New Brass Putting Stamp on Pioneer High-Yield Fund
After veteran's exit, sucessors soothe jitters, set a diversification plan
Michael A. Pollock
NEW YORK (Dow Jones)--After veteran money manager Margie Patel left the $4.8-billion Pioneer High Yield Fund in March, so did about $230 million of investor money.
Investors fled amid fears that others wouldn't be able to fill Patel's shoes. Some also acted on ongoing worries that slower economic growth will hurt the high-yield market.
Now, investors are beginning to focus on plans outlined by the fund's new managers. "Things are starting to calm down," says new lead manager Andy Feltus. "I am spending less time talking about what happened and more on what we are going to do. Now I want to get to the point where we are doing it, rather than talking about it."

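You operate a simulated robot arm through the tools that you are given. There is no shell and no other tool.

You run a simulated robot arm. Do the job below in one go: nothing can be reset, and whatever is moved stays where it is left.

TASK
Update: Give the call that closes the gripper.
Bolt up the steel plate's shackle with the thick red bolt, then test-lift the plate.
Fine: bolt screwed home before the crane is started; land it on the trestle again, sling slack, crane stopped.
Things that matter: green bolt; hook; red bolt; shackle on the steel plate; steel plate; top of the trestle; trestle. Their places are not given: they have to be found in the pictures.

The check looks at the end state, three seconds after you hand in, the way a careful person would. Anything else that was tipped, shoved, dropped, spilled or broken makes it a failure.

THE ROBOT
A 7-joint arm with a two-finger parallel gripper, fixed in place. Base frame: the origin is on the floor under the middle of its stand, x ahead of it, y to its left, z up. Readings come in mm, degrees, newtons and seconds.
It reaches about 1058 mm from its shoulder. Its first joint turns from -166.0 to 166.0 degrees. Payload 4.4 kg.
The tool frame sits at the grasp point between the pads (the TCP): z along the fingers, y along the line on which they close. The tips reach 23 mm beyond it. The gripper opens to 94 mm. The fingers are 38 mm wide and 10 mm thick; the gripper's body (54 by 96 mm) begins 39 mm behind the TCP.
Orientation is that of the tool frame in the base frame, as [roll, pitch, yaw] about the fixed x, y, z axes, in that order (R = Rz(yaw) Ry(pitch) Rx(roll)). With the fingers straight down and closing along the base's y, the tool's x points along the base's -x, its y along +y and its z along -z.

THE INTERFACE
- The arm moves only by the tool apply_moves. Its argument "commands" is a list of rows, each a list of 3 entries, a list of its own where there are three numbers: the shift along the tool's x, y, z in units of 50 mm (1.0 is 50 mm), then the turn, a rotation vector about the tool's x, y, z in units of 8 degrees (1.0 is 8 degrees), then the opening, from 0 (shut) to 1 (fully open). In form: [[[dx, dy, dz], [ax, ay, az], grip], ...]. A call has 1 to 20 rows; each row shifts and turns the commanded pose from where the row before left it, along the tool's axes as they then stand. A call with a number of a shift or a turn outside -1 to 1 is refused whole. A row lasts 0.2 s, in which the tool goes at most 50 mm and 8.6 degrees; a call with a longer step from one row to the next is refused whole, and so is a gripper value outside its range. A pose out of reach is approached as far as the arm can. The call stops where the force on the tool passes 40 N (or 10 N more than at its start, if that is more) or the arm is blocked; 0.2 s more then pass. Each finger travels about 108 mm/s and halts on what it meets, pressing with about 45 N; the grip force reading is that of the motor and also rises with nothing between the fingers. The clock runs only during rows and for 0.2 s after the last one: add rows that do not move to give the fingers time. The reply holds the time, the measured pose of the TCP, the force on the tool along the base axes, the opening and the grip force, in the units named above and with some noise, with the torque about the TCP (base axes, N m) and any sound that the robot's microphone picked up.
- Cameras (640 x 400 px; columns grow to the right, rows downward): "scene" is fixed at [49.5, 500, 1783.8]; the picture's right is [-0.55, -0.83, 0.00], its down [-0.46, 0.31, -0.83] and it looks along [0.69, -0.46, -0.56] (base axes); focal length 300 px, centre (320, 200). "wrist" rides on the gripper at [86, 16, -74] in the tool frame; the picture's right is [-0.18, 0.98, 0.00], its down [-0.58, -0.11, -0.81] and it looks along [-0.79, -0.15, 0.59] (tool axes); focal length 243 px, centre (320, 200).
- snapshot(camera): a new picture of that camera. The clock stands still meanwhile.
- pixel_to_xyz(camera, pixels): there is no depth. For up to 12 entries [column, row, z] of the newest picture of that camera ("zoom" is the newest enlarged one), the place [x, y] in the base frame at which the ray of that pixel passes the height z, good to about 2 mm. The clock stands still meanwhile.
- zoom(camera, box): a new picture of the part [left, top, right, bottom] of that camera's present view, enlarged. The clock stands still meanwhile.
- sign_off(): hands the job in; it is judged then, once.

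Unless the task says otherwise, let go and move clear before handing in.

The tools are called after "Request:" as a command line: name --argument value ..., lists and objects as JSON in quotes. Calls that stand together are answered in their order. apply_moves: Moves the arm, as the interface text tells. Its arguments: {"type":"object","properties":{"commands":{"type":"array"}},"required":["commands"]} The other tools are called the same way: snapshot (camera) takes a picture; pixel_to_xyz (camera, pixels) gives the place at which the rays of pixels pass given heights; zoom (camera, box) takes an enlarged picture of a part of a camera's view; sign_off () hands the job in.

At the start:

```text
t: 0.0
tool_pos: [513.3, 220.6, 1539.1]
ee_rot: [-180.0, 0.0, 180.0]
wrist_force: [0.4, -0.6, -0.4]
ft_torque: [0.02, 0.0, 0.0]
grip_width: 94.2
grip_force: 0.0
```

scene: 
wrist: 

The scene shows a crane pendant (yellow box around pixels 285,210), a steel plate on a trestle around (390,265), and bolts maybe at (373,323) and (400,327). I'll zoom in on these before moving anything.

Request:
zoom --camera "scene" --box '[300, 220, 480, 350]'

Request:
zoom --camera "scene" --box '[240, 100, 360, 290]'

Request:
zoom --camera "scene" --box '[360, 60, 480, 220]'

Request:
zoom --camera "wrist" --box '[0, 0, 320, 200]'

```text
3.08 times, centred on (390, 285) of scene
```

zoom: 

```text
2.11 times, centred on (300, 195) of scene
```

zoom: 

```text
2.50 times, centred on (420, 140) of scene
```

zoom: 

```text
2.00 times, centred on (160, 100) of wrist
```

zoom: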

Pioneer Investment Management Inc., a unit of Milan-based UniCredito Italiano SpA (UC.MI), has tapped two with a strong record to succeed Patel. Another Pioneer offering managed by Feltus and co-manager Tracy Wright, the $1.8-billion Pioneer Global High Yield Fund, has ranked in the top 2% of its category for five years, according to Morningstar Inc.
That's quite a bit better than the larger High Yield Fund's five-year ranking in the top 36% of its category, although the smaller fund hasn't had as much time to prove its resilience through cycles, a Morningstar analysis notes.
Feltus stresses also that the fund previously run by Patel also still has the rest of its team intact, including several other fund managers, a trader and five analysts. He envisions some portfolio tweaking, but says Patel's approach will be preserved. "We think the strategy makes sense, so not that much is going to change," he says.
A key part that strategy was Patel's total return approach, meaning that she aimed for capital appreciation as well as yield. She did that in part by adding securities with equity characteristics, such as convertible bonds. Convertibles pay a fixed coupon but offer holders the option of converting them into common shares at a set price.
Currently, the High Yield fund has about 55% of its holdings in high-yield and about a fourth in convertibles.
Diversifying The Portfolio More
Under the new managers, the fund will become somewhat more diversified, Feltus says. While it has owned only about 20 individual high-yield securities, that number may about double, Feltus said. He also plans to add more triple-C bonds to the predominantly double-B portfolio.
Owning more securities, and some lower-rated ones, will lift returns without increasing risk, Feltus says. "If we diversify it a little more, it'll reduce the volatility of the fund and hopefully add a little yield."
Feltus also is adding other types of securities in modest amounts. These include some bank loans, or floating-rate issues that are based on loans made by banks to corporations that often have lower credit ratings.
The Pioneer managers also are buying a few "catastrophe bonds," or high-yield structured securities that pay a floating rate. Such issues are sold by insurance companies to lay off risk. Under their terms, repayment may be deferred or forgiven if an insurer is forced to cover the costs of a major storm or other catastrophic event.
Finally, Feltus expects to adjust the allocations in the fund a little more frequently than his predecessor. "We will be a little more flexible, more tactical, and use all the resources and ideas available to us," he says.
In the smaller global fund they have been managing, Feltus and Wright use a "value-oriented" strategy, which means looking for bonds that have fallen in price but seem to have good prospects to rebound. They've bought bonds of air carriers such as Continental Airlines (CAL) and Northwest Airlines (NWACQ) but also put 40% of the fund into non-U.S. markets such as South America and Eastern Europe.
Patel, who ran the Pioneer High Yield Fund from its inception in 1998, left Pioneer to manage money at Evergreen Investments, a unit of Charlotte, N.C.-based Wachovia Corp. (WB).
In a March 2006 interview, Patel talked about the benefits of managing a high-yield fund for total return.
"Typically, high-yield funds are oriented for high current income, Patel said then. But the sector's higher default rates and higher trading costs can erode what a fund earns in yield, she noted. "There is no way to add value to the fund over time to offset these losses unless you have some kind of capital appreciation component," she said.